Ms. Webb argues that she did, in fact, reasonably rely upon this statement. She points out that she retained new counsel and conducted further investigation to produce evidence to support her claim. And once Liberty told Ms. Webb that its letter stating it would be undertaking further review was a typo, she filed suit within thirty days. On the other hand, Liberty argues Ms. Webb did not reasonably rely upon its statement. It says Ms. Webb did not diligently pursue her claim because she did not communicate with the insurance company until May 5, 2015, which was after the limitations period had expired. Because this is a factual question the District Court did not evaluate, we vacate the District Court's order and remand for the court to make this determination in the first instance. See, e.g., Williams v. Wright, 927 F.2d 1540, 1551 (11th Cir. 1991) (“These factual issues were not addressed by the district court, and we therefore decline to address them here, preferring that they be addressed in the first instance by the district court.”).2



1.   Liberty argues the standard of review for summary judgment is different in ERISA cases. Liberty points to no binding precedent from this Court to support this claim, and in any event, the cases Liberty cites show this only for ERISA benefit denial cases reviewing an administrator's denial, not cases interpreting a contract.
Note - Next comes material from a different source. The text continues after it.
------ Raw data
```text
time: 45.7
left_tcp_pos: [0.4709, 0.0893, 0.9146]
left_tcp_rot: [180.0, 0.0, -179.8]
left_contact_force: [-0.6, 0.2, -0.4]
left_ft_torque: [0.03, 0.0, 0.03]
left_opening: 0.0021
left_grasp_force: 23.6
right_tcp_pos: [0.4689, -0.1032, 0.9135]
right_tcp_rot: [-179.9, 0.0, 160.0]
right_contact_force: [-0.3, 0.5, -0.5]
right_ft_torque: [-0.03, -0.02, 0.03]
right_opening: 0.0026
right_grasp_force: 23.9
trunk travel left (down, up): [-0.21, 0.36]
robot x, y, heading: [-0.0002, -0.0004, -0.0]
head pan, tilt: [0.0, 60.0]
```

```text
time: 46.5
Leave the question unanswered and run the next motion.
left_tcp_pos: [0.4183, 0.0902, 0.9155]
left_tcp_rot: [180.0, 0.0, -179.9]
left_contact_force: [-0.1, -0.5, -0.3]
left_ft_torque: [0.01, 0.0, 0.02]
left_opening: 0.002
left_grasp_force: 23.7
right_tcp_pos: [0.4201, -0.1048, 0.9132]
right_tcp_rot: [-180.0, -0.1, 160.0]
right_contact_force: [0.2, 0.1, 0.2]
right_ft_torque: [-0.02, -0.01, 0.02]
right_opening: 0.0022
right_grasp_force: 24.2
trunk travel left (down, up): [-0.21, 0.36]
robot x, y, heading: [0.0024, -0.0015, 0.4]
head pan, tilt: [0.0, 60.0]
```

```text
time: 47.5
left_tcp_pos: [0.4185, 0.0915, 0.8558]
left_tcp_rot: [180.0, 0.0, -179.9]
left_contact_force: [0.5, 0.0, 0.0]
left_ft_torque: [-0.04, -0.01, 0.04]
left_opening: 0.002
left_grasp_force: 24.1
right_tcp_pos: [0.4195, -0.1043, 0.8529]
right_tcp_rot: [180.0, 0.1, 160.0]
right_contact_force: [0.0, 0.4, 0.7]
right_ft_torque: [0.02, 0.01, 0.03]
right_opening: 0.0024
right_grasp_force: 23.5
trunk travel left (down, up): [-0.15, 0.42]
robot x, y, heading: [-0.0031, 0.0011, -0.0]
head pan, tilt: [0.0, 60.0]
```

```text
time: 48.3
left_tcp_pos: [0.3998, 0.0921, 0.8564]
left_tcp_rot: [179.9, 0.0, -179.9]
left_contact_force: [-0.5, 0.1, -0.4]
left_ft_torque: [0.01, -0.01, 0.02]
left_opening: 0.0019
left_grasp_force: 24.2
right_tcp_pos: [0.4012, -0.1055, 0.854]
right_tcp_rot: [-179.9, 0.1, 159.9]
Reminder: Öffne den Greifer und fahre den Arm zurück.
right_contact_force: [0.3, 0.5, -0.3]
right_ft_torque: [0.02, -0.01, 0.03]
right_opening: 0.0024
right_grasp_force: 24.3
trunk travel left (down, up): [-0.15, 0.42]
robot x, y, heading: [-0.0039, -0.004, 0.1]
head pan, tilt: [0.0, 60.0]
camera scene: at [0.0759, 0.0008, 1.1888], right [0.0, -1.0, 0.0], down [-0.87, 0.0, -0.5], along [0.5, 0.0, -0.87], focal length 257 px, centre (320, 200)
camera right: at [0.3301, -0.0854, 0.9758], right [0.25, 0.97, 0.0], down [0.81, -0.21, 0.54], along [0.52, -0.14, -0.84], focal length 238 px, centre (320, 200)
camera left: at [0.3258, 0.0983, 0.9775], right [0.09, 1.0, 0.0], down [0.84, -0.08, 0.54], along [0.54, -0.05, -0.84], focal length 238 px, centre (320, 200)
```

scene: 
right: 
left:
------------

2.   Liberty asks us to look beyond the District Court's reason for granting summary judgment and evaluate its benefits denial decision based on the administrative record. However, the District Court's order evaluated only the contractual limitations period and not the administrative record. We also remand for the District Court to evaluate the administrative record in the first instance, if necessary.